▶ _Page_:

The central philosophic issue it raises for me is, given
that a human intelligence could be copied into a computer whose
system could supply that intelligence with one hundred percent
accurate simulations of everything ranging from making love to
fine dining to evening breezes, what differences if any would be
worth claiming between this simulated existence and its original
"real" one? A related ethical issue is, given that such
differences are negligible, would termination of fleshly
existence in favor of silicon constitute murder, if
involuntary, or otherwise suicide?
Platt's book focuses more on the ethical issue, raising the
stakes by suggesting that a human intelligence in a computer
might even be an existence superior to the old-fashioned one
(for example, "infomorphs," intelligences in a computer, don't
age, p. 223).
But I find the ontological question more primary.
In several essays (1994a, 1994b, 1994c), I've delved into
questions of what can't be done in cyberspace, though from the
perspective of a flesh-and-blood body working in and through
cyberspace (as anyone connected to any computer network can now
do), rather than the intelligence in the body literally vacating
it in favor of a total intra-cyberspace existence. My point in
these essays is that in areas in which the body must be served
-- as in making love, leading to procreation, and eating for
nutrition -- then whatever completely convincing alternative
cyberspace can provide is obviously not enough.
But what about the human intelligence totally within the
computer? Can it be fully served by its simulations, and if so,
what does this say about the relationship of human intelligence
and the external material universe from which it emerged? Here
we come upon the most fundamental questions about the nature of
reality and its relation to perception. We can start with the
tedious observation that, yes, we have no idea that what we
perceive in our current external world is really there -- the
whole universe could be our dream -- but once we move beyond
this logically irrefutable but fruitless observation we're left
with a very profound distinction between reality perception and
simulated perception. The first is a relationship of perception
(and the perceiver) to something not of its own making (well
recognized by Kant's insistence that knowledge is a product both
of our internal cognitive processors and the external data they
work upon); the second smacks of Narcissus looking at endless
mirrored reflections of his own mind. And thus the second kind
of perception -- the perception of human intelligence wholly
internalized in cyberspace -- seems to return to the sterile
solipsism of the world is my dream.

▶ _Source excerpt_:
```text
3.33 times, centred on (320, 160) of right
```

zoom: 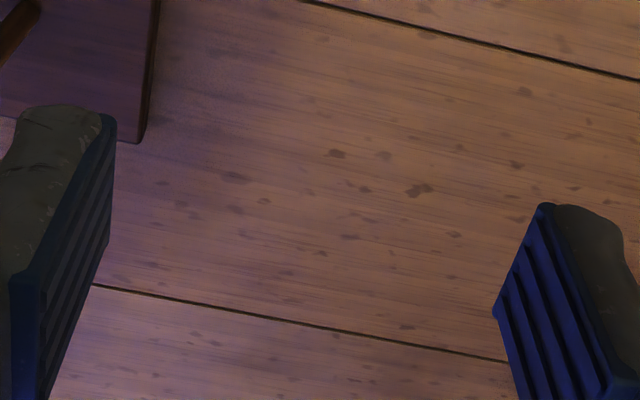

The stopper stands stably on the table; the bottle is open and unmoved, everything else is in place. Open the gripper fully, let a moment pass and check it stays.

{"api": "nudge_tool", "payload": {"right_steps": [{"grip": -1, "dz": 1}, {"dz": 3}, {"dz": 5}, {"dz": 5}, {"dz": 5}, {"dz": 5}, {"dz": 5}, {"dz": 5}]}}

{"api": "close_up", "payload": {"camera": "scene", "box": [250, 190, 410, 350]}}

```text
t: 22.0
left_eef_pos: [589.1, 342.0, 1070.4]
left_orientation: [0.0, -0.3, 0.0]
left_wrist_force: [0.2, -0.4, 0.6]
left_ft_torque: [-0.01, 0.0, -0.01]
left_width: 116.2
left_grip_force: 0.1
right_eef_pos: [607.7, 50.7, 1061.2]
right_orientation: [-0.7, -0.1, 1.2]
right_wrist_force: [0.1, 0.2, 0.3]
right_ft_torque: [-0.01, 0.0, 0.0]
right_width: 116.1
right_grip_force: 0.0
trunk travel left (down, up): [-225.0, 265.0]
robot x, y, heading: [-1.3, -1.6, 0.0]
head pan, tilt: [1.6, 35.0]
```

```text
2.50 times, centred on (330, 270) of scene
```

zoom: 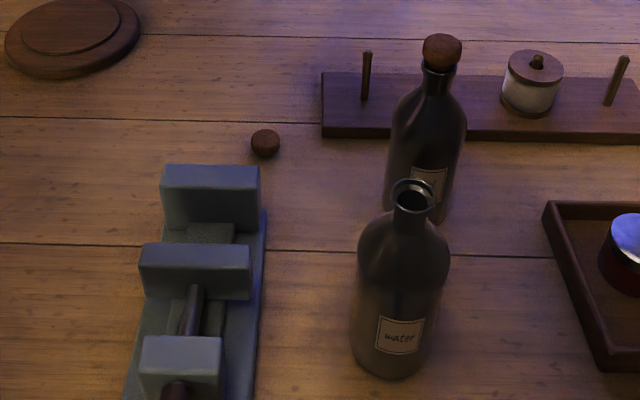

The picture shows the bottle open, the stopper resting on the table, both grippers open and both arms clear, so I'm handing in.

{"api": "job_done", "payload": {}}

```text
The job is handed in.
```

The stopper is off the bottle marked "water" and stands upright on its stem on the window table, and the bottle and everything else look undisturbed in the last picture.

▶ _Work to be completed_:
Carry the page on from its last sentence.

▶ _Exercise result_:
Platt is aware of this issue, having one of his
computer-internalized characters observe that "from the inside,
as infomorphs, we obviously can't alter the structure -- the
actual hardware -- of [our central computer]. That would be
like a tape recording trying to alter the structure of the tape
on which it was recorded" (p. 236). Actually, the analogy isn't
the best, since a tape recording with a very loud sound might in
principle cause a speaker to blow, which could in turn cause the
tape-turning mechanism to malfunction, which might in turn alter
the tape -- but it nonetheless suggests that even a perceptually intra-cyberspace existence, totally inside cyberspace, requires the existence of
outside, real "hands-on" ministration (if, say, the hardware of
the central system is in need of repair).

Near the end of the novel, though, Platt imagines the
growth of infomorphs in computer networks achieving such power
that they can in fact control physical events outside of their
systems. ("You can rent [a vehicle], pipe your mind into it,
and go wherever you want if you still need to interact with the
real world," p. 255.) And this confronts us with what might be
the most fundamental ontological question of all: If we can
indeed copy everything -- every aspect of an entity -- then is the
copy in any sense a copy, or is it better thought of as another
original?
Well, there is what I call in
Mind at Large (pp.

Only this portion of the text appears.